An asynchronous program executes one step at a time, similar to a synchronous program. However, the system doesn't wait for each step to complete before proceeding to the next. As the program is able to move on to future execution steps while the previous step is running elsewhere, this also means that the program knows what to do when a previous step does finish running.

Asynchronous programming in Python is often implemented using async and await keywords. These allow the program to execute code without blocking operations, making it efficient for I/O-bound tasks like reading/writing files, fetching data from APIs, or managing multiple network connections.

Few Important Components

Before we dive deeper into async in Python and asyncio, these components or concepts might be helpful

Coroutines

Python Documentation

Coroutines are a more generalized form of subroutines. Subroutines are entered at one point and exited at another point.
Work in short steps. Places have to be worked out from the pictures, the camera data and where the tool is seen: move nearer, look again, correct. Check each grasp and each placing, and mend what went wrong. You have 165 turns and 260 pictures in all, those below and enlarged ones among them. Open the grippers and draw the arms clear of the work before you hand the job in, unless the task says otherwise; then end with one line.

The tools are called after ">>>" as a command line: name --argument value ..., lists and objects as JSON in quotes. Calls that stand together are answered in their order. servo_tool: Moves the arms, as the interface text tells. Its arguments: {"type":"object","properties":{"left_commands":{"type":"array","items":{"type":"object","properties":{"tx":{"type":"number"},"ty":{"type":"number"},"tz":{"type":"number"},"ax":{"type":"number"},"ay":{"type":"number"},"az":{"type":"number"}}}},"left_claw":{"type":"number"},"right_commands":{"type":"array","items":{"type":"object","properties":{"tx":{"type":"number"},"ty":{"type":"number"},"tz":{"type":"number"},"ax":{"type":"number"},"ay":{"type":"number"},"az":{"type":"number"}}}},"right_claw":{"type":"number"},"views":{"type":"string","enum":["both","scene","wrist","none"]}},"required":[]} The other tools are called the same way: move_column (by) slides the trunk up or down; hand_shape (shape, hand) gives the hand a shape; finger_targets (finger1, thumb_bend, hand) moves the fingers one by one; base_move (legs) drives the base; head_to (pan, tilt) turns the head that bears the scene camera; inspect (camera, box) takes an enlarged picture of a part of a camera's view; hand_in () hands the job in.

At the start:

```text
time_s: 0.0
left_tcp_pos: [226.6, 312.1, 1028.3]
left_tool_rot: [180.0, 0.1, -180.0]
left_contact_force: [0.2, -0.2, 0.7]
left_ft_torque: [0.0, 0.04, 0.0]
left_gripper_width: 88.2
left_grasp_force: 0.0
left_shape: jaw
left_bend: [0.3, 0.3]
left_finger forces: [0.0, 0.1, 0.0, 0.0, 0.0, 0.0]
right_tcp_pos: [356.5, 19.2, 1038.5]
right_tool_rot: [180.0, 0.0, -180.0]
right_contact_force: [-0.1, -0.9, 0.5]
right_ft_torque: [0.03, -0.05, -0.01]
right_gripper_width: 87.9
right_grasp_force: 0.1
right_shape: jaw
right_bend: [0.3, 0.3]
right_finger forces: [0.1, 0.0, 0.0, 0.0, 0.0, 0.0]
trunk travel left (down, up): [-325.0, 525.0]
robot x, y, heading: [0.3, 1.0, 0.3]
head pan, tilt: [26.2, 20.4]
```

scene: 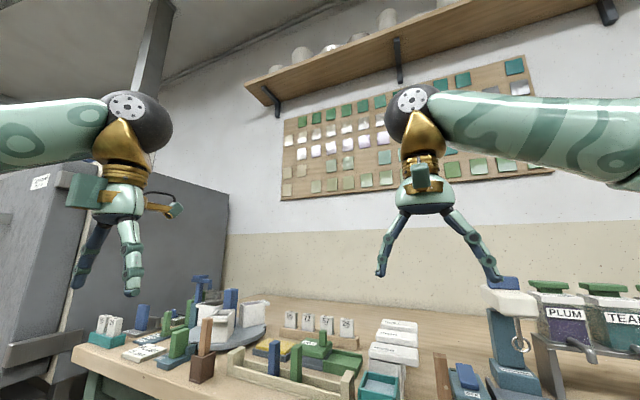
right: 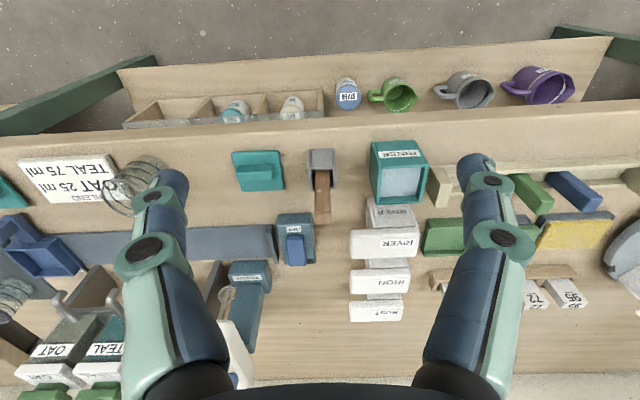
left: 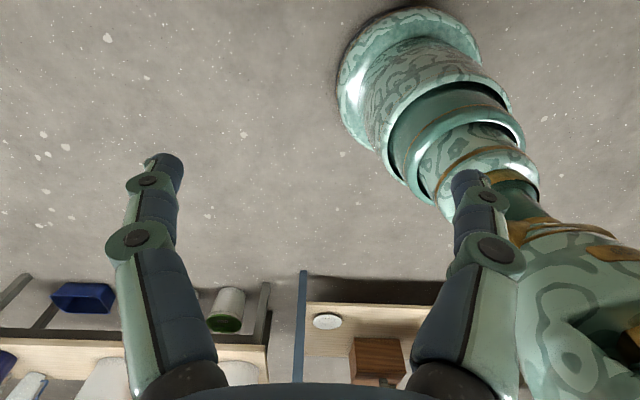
Coroutines can be entered, exited, and resumed at many different points.

Coroutines define the operations to be performed asynchronously, and rely on event loop to actually execute them.

Event Loop

Python Documentation

The event loop is the core of every asyncio application. Event loops run asynchronous tasks and callbacks, perform network IO operations, and run subprocesses.

Think of event loop as the "traffic controller" or "orchestrator" that schedules and manages the execution of tasks and coroutines. It works by:

  1. Schedules coroutines (created with async def)
  2. Runs the coroutine until it reaches an await point, at which point it pauses and executes other tasks
  3. When the awaited operation completes, the event loop resumes the paused coroutine

Futures

Python Documentation

A Future represents an eventual result of an asynchronous operation. Not thread-safe.

Future is an awaitable object. Coroutines can await on Future objects until they either have a result or an exception set, or until they are cancelled. A Future can be awaited multiple times and the result is same.

Think of futures as a placeholders for eventual results. A Future is either in a pending state or finished, it allows the program to "wait" for results without blocking

Tasks

Python Documentation

A Future-like object that runs a Python coroutine. Not thread-safe.

Tasks are used to run coroutines in event loops. If a coroutine awaits on a Future, the Task suspends the execution of the coroutine and waits for the completion of the Future. When the Future is done, the execution of the wrapped coroutine resumes.

Think of tasks as the "coroutine manager", they are higher-level constructs that wrap coroutines

Putting The Pieces Together

  1. Define Coroutines: Coroutines (async def) describe the logic for asynchronous operations
  2. Schedule Coroutines in the Event Loop: The event loop orchestrates the execution of coroutines
  3. Wrap Coroutines into Tasks: Coroutines are wrapped into Tasks for execution by the event loop
  4. Manage Results with Futures: The event loop tracks Futures to determine the state of operations (e.g., pending or finished)
  5. Execute Concurrently: The event loop switches between coroutines at await points, ensuring no operation blocks the program

Example Implementation

import asyncio

async def fetch_data():
    print("Fetching data...")
    await asyncio.sleep(2)
    print("Data fetched!")

async def process_data():
    print("Processing data...")
    await asyncio.sleep(1)
    print("Data processed!")

async def main():
    # Schedule tasks (coroutines wrapped into tasks)
    fetch_task = asyncio.create_task(fetch_data())
    process_task = asyncio.create_task(process_data())

    # Await tasks (retrieve their Futures' results)
    await fetch_task
    await process_task

    print("Tasks completed")

# Start the event loop
asyncio.run(main())

Execution Steps

  1. The event loop starts
  2. fetch_data and process_data are schedules as Tasks
  3. Both tasks run concurrently:
    • fetch_data pauses at await asyncio.sleep(2)
    • The event loop switches to process_data, which pauses at await asyncio.sleep(1)
  4. When process_data finishes (as the waiting time is faster than that of fetch_data), the event loop resumes fetch_data
  5. Both tasks are completed

Output

Note that the first 2 lines will be output at the same time

Fetching data...
Processing data...
Data processed!
Data fetched!
Tasks completed